Asphalt Vs Concrete Roofs
If your roof is getting old and you need reroofing or if you are looking to build a roof for a brand new home, you will need to find a material that fits your needs. Materials can vary dramatically in price, lifespan, appearance, and even weight, each of which can be hugely important. Therefore, it is very important that you understand the differences between each material before you make a commitment. To help you out with that, here is a comparison of two of the most popular roofing materials: asphalt and concrete.
What is asphalt roofing?
First off, you have asphalt, which is a relatively lightweight and inexpensive roofing material that is incredibly common. Many suburban neighborhoods are filled with asphalt roofs, so your home certainly wouldn't look out of place if you were to go this route.
One of the drawbacks of asphalt is that it doesn't protect against heat very well. This ultimately means that an asphalt roof won't be quite as effective at stopping a fire, but asphalt is also more conductive than other options. As such, an asphalt roof won't offer perfect insulation and will allow heat to enter and escape your home. The exact amount of heat will depend on your climate and the insulation in the rest of your home, so proper planning can almost completely mitigate this drawback.

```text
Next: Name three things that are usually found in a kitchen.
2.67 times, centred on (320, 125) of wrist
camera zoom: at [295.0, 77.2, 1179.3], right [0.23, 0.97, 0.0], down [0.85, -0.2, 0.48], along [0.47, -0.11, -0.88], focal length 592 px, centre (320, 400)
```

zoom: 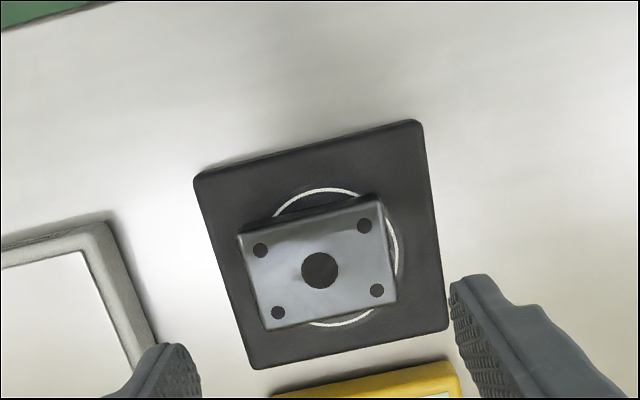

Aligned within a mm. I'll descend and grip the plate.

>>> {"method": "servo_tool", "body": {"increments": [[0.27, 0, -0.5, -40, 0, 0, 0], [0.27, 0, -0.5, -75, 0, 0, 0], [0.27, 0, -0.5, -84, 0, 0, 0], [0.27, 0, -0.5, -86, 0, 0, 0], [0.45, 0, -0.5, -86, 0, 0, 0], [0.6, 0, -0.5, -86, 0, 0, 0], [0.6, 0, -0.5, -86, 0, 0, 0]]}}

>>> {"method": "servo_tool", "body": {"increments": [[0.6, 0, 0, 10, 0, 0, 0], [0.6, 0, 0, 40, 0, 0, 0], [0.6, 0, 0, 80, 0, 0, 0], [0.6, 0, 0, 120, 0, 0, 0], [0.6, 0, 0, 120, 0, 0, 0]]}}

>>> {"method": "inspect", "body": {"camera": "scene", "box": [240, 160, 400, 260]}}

With asphalt, you also need to worry about wind damage. Though individual shingles can resist damage fairly easily, you do need to be concerned about individual shingles being lifted and displaced by wind. Of course, this is only a serious concern in areas with extremely strong winds.
What is concrete roofing?
On the other hand, you have concrete, which looks very similar to asphalt. However, there are some pretty massive differences if you look past the surface.
For example, concrete is going to be more expensive and last a lot longer than asphalt. While asphalt costs $50 per square and lasts about 20-30 years, concrete costs upwards of $150 per square and lasts upwards of 100 years. Comparing these numbers may seem very simple, but there are some other factors to consider as well. While asphalt might cost the same as concrete, over the course of 100+ years, you will also need to worry about those extra replacement cycles with asphalt. With concrete, you will have no such worries as long as you maintain your roof properly.
Concrete is also very resistant to fire and heat, which covers a weakness of asphalt. You won't need to worry about a fire damaging your roof, and insulating your home will be a little easier. Concrete also tends to be a bit more resistant to wind damage than asphalt.